Um dos temas tratados durante as conferências que decorrem nos dias 3 e 4 de maio são os padrões negros, ou seja, aquelas funcionalidades embebidas nas aplicações para nos manter agarrados. São elas o scroll infinito ou a reprodução automática de vídeos em que está subjacente o mecanismo de recompensa intermitente, em que são fornecidos conteúdos da preferência alternados com outros menos valorizados. “É como ir alimentando um macaco a bananas, mas alternadas com outros frutos”, compara Tito de Morais.
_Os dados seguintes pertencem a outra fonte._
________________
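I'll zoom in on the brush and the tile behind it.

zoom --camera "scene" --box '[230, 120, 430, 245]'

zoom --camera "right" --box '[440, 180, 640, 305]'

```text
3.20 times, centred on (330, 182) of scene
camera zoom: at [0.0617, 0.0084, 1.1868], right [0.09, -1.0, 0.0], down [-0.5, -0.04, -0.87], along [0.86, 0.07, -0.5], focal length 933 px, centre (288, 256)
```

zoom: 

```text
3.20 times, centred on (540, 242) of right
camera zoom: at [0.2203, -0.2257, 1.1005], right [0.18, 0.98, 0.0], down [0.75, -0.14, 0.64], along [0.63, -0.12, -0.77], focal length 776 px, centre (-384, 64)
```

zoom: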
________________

Em Portugal, a aprovação do diploma legislativo relativo à partilha de imagens íntimas aconteceu sem qualquer debate público. Não queremos que aconteça o mesmo com a proposta da EU
Tito de morais
Dois aspetos tornam ainda mais necessária a discussão destes temas e a atualização da informação. A pandemia e o novo normal que nos deixou a todos ainda mais dependentes dos ecrãs. E a discussão em curso, ao nível da União Europeia, acerca do aliciamento online ou grooming. “Em Portugal, a aprovação do diploma legislativo relativo à partilha de imagens íntimas [o Parlamento aprovou na sexta-feira passada o aumento de penas para a divulgação ou partilha de ‘nudes’, fotos, vídeos e e-mails sem consentimento] aconteceu sem qualquer debate público. Não queremos que aconteça o mesmo com a proposta da EU [que deverá ser sujeita a votação em setembro]”, alerta Tito de Morais. Que se mostra, no entanto, satisfeito com o anunciado agravamento das penas para quem expuser, indevidamente, conteúdos íntimos.
Iniciar, desde cedo, o diálogo sobre o tema, participar na vida digital dos filhos, manter-se informado são alguns dos conselhos para os pais. Para todos nós, há estratégias simples e fáceis de pôr em prática que podem ajudar a pegar num livro antes de adormecer em vez de ficar agarrado ao feed – e lamentar no dia seguinte de manhã. São elas por um despertador para delimitar o tempo gasto nas redes; desligar as notificações; mudar o telemóvel para o modo preto e branco.
Na página do projeto há uma série de recursos disponíveis, adaptados a famílias, escolas ou organizações, além do programa detalhado da iniciativa.